AIDS Doctors: Voices from the Epidemic

AIDS Doctors: Voices from the Epidemic

AIDS Doctors: Voices from the Epidemic

Synopsis

Today, AIDS has been indelibly etched in our consciousness. Yet it was less than twenty years ago that doctors confronted a sudden avalanche of strange, inexplicable, seemingly untreatable conditions that signaled the arrival of a devastating new disease. Bewildered, unprepared, and pushed to the limit of their diagnostic abilities, a select group of courageous physicians nevertheless persevered. This unique collective memoir tells their story. Based on interviews with nearly eighty doctors whose lives and careers have centered on the AIDS epidemic from the early 1980s to the present, this candid, emotionally textured account details the palpable anxiety in the medical profession as it experienced a rapid succession of cases for which there was no clinical history. The physicians interviewed chronicle the roller coaster experiences of hope and despair, as they applied newly developed, often unsuccessful therapies. Yet these physicians who chose to embrace the challenge confronted more than just the sense of therapeutic helplessness in dealing with a disease they could not conquer. They also faced the tough choices inherent in treating a controversial, sexually and intravenously transmitted illness as many colleagues simply walked away. Many describe being gripped by a sense of mission: by the moral imperative to treat the disempowered and despised. Nearly all describe a common purpose, an esprit de corps that bound them together in a terrible yet exhilarating war against an invisible enemy. This extraordinary oral history forms a landmark effort in the understanding of the AIDS crisis. Carefully collected and eloquently told, the doctors' narratives reveal the tenacity and unquenchable optimism that has paved the way for taming a 20th-century plague.

Excerpt

The year 2000 is a remarkable moment to look back on AIDS in America. Almost 20 years have passed since the first cases that signaled the epidemic's onset were reported by federal health officials. The years were filled with great suffering, especially in gay communities where young men in the prime of life fell victim. Simultaneously in some cities, later in others, that suffering was experienced in the poor African-American and Latino neighborhoods where intravenous drug use served to fuel the spread of HIV (human immunodeficiency virus) infection. Drug users infected each other and, in turn, infected their sexual partners and their babies. Over the course of the epidemic years, more than 400,000 men, women, and children died. It was this terrible world of AIDS-related suffering that framed the lives of doctors who came to care for those who were afflicted. This book is about their experiences and their memories.
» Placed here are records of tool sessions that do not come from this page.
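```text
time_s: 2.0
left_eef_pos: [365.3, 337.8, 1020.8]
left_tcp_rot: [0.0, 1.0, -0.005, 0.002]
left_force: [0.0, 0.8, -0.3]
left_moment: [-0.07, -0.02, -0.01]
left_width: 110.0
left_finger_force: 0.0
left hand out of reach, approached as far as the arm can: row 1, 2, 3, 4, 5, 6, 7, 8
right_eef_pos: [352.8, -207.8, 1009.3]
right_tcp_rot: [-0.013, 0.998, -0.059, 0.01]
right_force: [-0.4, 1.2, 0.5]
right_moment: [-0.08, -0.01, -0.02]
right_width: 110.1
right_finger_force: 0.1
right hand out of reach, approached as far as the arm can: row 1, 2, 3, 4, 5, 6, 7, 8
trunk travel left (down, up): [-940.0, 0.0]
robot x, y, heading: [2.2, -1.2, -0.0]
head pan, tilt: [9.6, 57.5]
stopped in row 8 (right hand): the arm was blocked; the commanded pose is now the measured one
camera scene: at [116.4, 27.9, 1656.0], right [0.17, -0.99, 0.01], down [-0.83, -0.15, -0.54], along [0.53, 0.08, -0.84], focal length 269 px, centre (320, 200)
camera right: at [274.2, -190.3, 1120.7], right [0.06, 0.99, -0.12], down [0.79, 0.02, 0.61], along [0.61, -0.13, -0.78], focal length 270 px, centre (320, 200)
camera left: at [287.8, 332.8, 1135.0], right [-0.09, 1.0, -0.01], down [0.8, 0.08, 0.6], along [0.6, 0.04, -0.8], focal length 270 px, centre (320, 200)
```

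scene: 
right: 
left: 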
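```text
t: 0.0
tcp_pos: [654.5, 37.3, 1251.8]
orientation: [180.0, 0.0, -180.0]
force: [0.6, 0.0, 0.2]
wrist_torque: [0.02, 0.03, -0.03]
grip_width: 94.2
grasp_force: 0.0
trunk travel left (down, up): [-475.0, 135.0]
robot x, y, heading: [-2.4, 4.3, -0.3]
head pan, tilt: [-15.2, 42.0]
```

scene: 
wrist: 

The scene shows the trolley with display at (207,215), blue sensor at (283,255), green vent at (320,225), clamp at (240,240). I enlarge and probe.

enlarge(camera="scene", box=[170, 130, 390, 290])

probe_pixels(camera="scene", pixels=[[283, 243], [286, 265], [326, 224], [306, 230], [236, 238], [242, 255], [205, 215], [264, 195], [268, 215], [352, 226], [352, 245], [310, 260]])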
Striking therapeutic achievements -- the discovery of powerful antiviral drugs -- in the past five years have radically transformed the threat posed by AIDS (acquired immunodeficiency syndrome). People infected with HIV live longer before they develop symptoms of AIDS. Those who become sick can have their illnesses controlled, thus prolonging their lives. Death, which so marked the epidemic, is no longer a constant presence. While infection continues to spread and individuals continue to fall ill and succumb, the sense of crisis has abated. Memories of what it was like to confront a grim, disfiguring, contagious, and lethal threat at a time when medicine was all but powerless have already begun to fade.

In this oral history, we have sought to capture an important perspective on the epidemic's course before it is lost, to preserve the memory of a long and dreadful period for those who may come to look back, uncomprehendingly, on what it was to be a doctor caring for those afflicted by AIDS in the epidemic's first two decades.